The bad news for me in publishing the book this way, is that I pretty much guarantee that I forgo any economic benefit from the book: No advance — what am I going to do, pay mayself? — and no royalties. This is, alas and alack, true enough. I'm positioning this book as "shareware" and encouraging folks to send me a dollar if they read it and enjoy it (they can send more if they really enjoy it, of course), but I'm really not holding my breath, waiting for a parade of George Washingtons to tromp into my mailbox. This resignation shouldn't stop you, the reader, from sending me that dollar. Rather the opposite, in fact. Please, prove me wrong. Baby needs shoes.

But here's the question. If I make nothing from this novel, how much worse off am I than the typical first-time author? What does a first-time author get for his or her pains, once the book is accepted? Well, let's see.

First-time authors generally get the double thrill of low advances and low royalty rates. But let's assume a $5000 advance (hey, why not?) and a royalty rate of nine percent (in the middle of the 7-to-12 per cent range listed for paperbacks in my Writer's Market). If the writer has an agent, typically 15% is lopped off the top — the writer is down to $4250. Subtract taxes (don't forget the additional 15.7% for self-employment tax!) and he's down to $2400 or so, depending on his bracket, before state and local tax bites.

At a royalty rate of 9% on a $6 paperback (that comes to 54 cents), our new author will have to sell 9,260 copies of his book before he earns out his advance. After which his 54 cents gets lopped once again by agents and taxes to about a quarter per book. However, most first-time writers, I'm told, are lucky to earn out their advance (which means that have work just as hard at being second-time writers. And they thought the hard part was over).

Figure that it takes four years from completion of writing this first novel to its arrival in the stores, and amortize for his time and trouble. In terms of real money, our first-time author is raking in $600 a year; $50 a month. $1.67 a day. You can make more recycling newspapers. Hell, you can make more going to people's houses and sucking coins out from behind their couch cushions. You could make more, of course (from the book, not the seat cushions). But most don't.

So I don't feel too bad about throwing out the money-earning potential. What I want is people to read the novel. So, here it is. Anyone who wants it can find it and read it. And they'll always be able to find it — it doesn't have to compete for shelf space with other novels. It won't be shipped back en masse, if it doesn't sell like hot cakes in the first month. It will never go out of print or be remaindered. People won't feel like they're gambling with their money on a book they may or may not like.

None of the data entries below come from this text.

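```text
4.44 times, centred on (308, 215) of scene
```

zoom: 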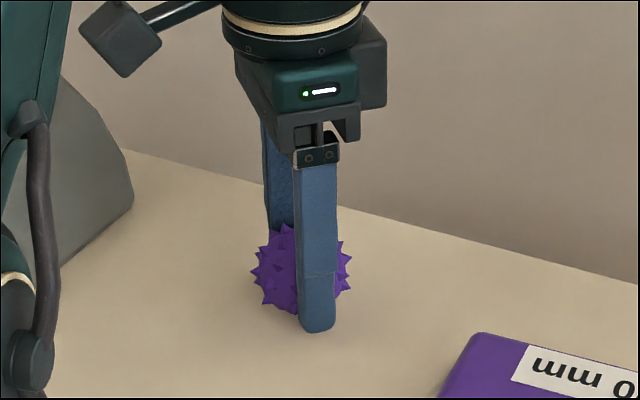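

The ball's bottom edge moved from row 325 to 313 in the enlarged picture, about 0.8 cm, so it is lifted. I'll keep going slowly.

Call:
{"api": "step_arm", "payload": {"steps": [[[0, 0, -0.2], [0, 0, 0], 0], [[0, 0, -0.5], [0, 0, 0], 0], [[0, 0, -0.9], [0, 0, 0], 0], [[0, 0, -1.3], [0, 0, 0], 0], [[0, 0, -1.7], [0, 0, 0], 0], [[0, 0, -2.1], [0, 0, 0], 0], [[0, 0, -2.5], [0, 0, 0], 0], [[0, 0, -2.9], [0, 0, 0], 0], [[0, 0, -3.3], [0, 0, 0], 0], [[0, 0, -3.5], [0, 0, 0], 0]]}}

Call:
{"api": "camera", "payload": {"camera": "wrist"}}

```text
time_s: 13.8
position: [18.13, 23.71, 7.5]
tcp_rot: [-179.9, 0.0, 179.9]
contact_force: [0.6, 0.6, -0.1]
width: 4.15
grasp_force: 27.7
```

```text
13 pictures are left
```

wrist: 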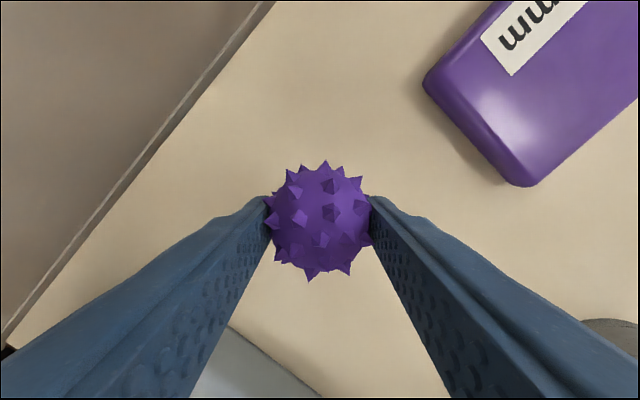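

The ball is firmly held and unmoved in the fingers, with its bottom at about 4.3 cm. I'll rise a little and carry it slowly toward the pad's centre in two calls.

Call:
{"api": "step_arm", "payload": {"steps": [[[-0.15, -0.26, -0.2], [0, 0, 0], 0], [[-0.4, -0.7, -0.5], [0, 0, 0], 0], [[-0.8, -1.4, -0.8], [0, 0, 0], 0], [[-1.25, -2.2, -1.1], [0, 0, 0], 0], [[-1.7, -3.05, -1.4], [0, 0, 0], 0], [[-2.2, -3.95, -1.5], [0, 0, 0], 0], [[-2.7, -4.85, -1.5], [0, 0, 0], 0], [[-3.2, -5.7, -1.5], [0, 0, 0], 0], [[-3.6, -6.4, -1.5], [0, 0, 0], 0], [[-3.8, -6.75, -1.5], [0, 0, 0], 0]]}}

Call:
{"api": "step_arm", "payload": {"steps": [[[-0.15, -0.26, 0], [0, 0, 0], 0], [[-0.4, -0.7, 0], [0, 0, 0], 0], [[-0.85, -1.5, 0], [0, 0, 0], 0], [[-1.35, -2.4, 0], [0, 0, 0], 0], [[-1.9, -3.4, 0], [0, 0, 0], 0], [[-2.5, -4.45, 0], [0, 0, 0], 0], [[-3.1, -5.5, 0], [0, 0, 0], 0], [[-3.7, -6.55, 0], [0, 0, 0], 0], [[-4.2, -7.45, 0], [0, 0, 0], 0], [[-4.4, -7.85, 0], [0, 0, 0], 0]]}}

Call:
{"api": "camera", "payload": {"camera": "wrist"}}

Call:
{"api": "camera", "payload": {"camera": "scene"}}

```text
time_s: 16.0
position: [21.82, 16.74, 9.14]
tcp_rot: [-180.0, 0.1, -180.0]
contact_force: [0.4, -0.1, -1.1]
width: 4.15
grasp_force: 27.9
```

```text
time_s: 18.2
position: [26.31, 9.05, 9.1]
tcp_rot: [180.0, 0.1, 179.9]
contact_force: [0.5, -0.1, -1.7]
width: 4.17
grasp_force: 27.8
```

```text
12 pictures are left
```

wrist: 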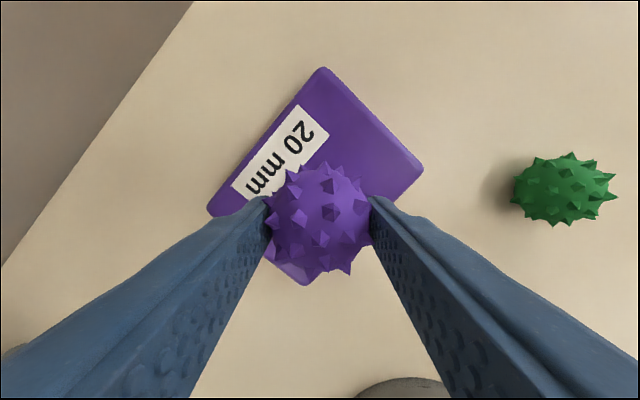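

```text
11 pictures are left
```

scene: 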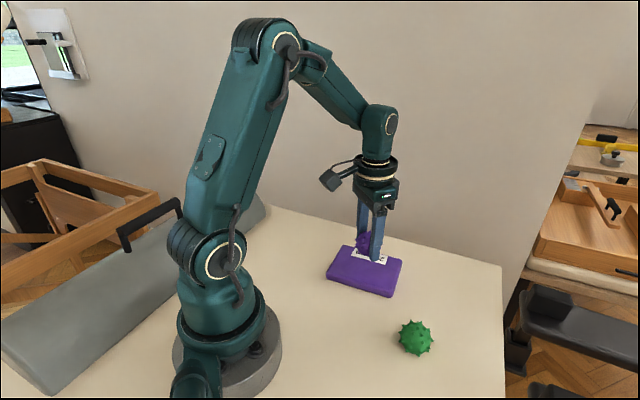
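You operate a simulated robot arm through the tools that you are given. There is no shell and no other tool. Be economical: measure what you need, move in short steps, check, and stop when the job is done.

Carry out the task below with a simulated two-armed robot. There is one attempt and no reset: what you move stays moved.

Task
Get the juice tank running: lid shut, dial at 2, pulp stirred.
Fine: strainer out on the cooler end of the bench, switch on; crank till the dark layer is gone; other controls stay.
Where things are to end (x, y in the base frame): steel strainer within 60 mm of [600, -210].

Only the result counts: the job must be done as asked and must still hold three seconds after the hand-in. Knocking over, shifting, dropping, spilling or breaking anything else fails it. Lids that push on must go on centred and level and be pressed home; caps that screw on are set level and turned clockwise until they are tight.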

If they don't like it, they won't be out six bucks. They won't hate me for ripping them off. If they do like it, who knows? Maybe the next book will be in the stores. And maybe they'll come in and buy that one, knowing that a John Scalzi novel is something they'll probably enjoy — it'll be worth the $6. If offering this one on the Web builds an audience, which helps me build a career as a novelist, it's well worth foregoing the advance and royalties. I mean, I'm not that starved for cash. Keep the money, Monty, I want to see what's behind Door Number 2.

* * *

So, for the reason of market incompatability, for the reason of impatience, and for reason of shocking lack of monetary concern, Agent to the Stars debuts online, a shareware novel. I'm content with the decision — it's an experiment, a sounding out to see if something like this can actually work. I think it can, and I think this is the novel that makes that point. I hope if you read it and like it, you will actually send me a dollar. That'd be nice. But I'll also like it just fine if you read it, like it, and tell your friends about it. It's a good story. It deserves to be read and enjoyed. I hope you do both.

Why I Read Science Fiction (and Who I Read)

Drop me in a book store (please!) and watch me head for the racks that contain the Science Fiction.

There are several reasons for this. First, while not a true nerd (I lack the math skills), I exhibit strong nerd-like tendencies: for one thing, I have a Web page. For another, I have a deep, abiding love and interest in science. For yet another, reading is my favorite leisure activity (and for yet another, I went to the University of Chicago). Everyone knows that science fiction is the preferred reading material of the Nerd Nation: In the future, you see, nerds will rule (and the future is here — check Bill Gates' bank account lately?). It's not for nothing that a lot of science fiction has scientists, engineers and other nerd types as their heroes, and the SF that doesn't generally features other misfit types as the heroes instead.

Second, I like the fundamental basic requirement of Science Fiction, which is imagination. Authors in other genres imagine situations or particular circumstances; science fiction authors imagine entire worlds and civilizations. This is quite a step up on the confabulation scale— to dream up a whole new space, and populate it with peoples and situations that make sense in that context. Of course, not every one who writes in the genre is up to the task (and that's why we have bad science fiction), but those that are produce work that is fundamentally more interesting to read, because what has to be imagined right at the beginning.

Third, and the flip side to number two, most fiction that takes place in contemporary time is boring. I remember that Back to Zero came out just as I was heading out of high school, and during my college years, the world was inundated with "searing stories of a dead-end generation" — basically, a bunch of bored 20-year-olds having bisexual sex and doing drugs. While I was, in fact, a reasonably bored 20 year old at the time (it's perhaps the salient quality of 20 year olds), I didn't particularly want to read about other 20 year olds being bored and self-destructive — why should I, when I could just look down my dorm hall? As I get older, I don't notice contemporary fiction getting any better; thankfully, we have moved away from the Bret Easton Ellis/Jay McInerny axis of literary ennui, but the replacement fiction has not been notably more engaging.